> [The problem]: Scan each line of the records for the word "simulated" and extract the ones that have it.

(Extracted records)

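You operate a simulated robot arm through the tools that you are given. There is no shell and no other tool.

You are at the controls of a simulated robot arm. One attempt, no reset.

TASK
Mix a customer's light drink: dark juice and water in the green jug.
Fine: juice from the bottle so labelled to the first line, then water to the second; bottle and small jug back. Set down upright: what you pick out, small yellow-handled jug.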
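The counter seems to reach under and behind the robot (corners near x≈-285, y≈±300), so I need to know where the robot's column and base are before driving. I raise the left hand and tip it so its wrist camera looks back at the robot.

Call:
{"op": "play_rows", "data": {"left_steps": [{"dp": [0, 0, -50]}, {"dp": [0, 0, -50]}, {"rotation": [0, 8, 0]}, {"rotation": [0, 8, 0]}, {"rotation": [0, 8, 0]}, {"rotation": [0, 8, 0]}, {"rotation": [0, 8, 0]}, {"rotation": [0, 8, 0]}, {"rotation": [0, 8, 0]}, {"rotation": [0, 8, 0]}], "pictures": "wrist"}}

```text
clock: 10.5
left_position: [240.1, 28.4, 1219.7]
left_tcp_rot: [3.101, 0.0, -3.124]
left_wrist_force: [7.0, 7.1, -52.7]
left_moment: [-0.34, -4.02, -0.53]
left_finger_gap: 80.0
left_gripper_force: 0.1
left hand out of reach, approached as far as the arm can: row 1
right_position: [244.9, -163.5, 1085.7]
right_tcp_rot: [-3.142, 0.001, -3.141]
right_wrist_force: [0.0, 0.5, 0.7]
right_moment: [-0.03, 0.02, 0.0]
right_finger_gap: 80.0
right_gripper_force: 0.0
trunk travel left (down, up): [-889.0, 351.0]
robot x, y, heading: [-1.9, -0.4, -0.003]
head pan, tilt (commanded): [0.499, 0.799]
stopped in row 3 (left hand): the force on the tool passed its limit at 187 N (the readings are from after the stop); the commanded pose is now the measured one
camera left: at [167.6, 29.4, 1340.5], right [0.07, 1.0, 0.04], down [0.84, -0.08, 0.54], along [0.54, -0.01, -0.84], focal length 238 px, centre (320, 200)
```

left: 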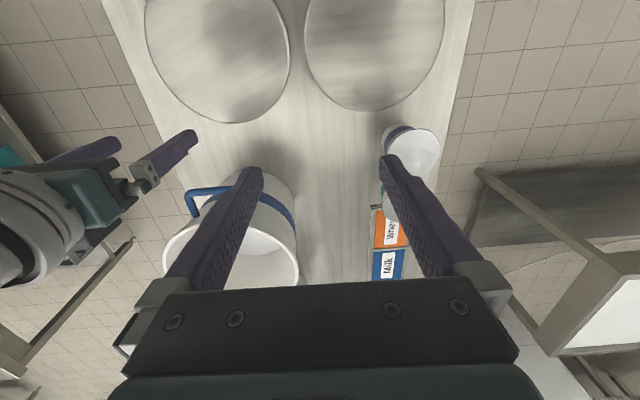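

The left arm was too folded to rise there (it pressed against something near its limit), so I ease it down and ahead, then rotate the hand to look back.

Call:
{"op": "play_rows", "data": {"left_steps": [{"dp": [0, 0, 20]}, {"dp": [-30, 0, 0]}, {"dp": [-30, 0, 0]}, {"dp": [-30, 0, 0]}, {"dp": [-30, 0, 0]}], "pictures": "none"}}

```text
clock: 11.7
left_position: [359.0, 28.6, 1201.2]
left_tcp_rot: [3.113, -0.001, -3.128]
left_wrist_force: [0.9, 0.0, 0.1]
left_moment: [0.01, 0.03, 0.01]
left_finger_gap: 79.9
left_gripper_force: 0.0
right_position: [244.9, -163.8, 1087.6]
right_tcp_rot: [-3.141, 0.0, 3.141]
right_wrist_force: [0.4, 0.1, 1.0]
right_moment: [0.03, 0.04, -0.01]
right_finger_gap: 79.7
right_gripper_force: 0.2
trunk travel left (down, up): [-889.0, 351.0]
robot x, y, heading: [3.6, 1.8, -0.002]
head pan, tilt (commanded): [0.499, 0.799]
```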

> [Exercise output]:
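You operate a simulated robot arm through the tools that you are given. There is no shell and no other tool.
You are at the controls of a simulated robot arm. One attempt, no reset.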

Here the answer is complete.